— Start —

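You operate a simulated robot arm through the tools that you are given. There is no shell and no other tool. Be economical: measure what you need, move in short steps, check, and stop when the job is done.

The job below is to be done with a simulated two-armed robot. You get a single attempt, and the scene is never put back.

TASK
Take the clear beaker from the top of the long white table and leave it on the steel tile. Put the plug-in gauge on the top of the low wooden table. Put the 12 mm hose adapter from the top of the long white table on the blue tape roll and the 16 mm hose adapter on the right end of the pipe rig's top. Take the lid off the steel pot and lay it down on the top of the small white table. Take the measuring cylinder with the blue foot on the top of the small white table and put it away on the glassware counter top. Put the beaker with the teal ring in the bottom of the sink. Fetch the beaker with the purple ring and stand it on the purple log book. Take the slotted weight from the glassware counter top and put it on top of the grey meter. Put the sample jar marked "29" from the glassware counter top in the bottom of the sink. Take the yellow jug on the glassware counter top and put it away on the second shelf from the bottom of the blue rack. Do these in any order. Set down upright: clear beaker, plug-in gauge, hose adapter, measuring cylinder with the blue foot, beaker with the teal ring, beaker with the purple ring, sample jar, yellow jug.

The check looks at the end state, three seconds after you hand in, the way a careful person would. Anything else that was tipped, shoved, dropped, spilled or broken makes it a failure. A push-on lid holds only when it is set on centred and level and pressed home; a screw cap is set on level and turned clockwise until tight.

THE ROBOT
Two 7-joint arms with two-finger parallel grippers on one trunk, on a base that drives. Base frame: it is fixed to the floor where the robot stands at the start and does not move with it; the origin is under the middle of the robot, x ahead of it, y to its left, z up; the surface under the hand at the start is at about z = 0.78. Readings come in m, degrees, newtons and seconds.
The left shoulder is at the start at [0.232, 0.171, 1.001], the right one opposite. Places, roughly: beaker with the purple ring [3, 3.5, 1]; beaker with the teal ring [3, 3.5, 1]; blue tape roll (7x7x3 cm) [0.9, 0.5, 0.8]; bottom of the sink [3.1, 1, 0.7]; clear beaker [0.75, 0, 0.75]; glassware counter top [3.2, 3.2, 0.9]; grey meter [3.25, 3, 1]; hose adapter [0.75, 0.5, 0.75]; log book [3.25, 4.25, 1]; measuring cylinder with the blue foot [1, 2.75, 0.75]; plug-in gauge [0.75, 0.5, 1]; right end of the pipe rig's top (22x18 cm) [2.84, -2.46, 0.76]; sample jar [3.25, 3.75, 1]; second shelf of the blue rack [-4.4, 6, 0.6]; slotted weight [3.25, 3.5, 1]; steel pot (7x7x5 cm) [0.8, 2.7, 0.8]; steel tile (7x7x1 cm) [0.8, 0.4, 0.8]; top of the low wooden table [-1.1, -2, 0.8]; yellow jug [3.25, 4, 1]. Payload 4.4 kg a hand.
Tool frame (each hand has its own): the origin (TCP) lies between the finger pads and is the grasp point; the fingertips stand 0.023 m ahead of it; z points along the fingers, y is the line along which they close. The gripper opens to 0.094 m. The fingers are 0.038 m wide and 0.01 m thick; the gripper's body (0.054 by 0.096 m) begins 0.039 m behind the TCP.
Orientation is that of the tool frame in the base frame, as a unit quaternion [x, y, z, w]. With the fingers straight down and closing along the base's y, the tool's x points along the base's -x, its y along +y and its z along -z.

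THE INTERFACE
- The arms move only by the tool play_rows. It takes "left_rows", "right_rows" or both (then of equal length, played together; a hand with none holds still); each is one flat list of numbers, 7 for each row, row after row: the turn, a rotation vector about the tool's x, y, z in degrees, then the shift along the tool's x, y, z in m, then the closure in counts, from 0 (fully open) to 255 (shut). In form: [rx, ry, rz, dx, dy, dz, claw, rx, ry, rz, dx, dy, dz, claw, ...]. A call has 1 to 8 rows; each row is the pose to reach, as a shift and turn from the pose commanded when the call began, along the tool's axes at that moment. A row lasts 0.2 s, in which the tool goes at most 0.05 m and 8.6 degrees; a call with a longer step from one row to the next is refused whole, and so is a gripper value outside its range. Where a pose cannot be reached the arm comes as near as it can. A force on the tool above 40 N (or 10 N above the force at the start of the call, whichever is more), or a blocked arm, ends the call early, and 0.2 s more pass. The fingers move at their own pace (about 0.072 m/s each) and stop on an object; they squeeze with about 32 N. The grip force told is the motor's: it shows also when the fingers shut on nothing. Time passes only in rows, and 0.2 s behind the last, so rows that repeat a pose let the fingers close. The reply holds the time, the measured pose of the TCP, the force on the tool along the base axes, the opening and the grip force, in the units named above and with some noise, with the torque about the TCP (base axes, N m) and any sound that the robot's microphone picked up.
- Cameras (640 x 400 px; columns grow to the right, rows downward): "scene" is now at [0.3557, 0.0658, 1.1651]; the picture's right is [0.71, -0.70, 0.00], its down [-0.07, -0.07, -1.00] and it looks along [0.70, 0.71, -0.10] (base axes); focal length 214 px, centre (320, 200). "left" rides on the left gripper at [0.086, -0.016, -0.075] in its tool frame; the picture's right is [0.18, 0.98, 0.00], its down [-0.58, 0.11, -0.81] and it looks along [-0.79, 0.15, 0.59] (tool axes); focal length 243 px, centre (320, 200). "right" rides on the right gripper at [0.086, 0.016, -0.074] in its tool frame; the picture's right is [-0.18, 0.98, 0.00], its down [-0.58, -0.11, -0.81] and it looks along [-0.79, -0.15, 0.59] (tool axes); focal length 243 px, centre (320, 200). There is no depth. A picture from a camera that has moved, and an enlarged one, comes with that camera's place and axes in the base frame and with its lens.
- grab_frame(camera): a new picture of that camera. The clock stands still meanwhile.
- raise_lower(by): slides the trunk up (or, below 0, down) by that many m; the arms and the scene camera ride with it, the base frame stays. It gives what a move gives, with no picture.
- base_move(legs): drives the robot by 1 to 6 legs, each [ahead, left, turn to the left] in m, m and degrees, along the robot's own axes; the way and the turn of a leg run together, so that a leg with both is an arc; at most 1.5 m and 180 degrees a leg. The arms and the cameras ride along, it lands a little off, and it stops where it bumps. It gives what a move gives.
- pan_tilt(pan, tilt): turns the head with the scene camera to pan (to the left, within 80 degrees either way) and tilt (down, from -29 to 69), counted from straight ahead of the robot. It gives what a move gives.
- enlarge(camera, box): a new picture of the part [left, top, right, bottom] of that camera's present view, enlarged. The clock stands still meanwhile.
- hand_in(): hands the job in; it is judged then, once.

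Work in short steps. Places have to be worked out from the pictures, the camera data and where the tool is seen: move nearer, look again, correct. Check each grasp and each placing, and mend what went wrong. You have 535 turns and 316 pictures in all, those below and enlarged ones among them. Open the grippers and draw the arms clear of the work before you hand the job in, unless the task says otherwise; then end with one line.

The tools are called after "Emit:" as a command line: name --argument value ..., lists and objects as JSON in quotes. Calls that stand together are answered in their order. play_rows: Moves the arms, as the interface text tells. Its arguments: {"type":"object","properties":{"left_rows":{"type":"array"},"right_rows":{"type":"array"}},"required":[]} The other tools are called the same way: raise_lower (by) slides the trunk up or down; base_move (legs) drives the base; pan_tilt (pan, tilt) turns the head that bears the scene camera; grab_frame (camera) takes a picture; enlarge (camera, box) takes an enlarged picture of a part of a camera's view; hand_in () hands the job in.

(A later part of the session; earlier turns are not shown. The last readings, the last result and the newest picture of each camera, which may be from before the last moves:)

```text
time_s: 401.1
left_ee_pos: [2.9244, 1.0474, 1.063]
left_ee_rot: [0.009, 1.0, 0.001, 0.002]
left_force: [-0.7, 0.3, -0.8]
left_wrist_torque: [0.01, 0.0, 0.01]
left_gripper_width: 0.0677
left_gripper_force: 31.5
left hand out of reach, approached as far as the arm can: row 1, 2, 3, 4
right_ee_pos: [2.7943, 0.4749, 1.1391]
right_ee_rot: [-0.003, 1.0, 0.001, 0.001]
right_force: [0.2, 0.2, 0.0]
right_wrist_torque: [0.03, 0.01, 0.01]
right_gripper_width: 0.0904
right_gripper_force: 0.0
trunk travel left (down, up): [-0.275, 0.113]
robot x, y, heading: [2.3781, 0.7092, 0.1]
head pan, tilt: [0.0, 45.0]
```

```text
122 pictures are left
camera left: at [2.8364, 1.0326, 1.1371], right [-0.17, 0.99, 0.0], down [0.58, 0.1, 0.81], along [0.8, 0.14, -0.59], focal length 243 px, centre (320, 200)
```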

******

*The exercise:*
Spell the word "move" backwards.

— End —

*The exercise:*
Report how many lines in this data include the string "short", and nothing else.

*Task answer:*
2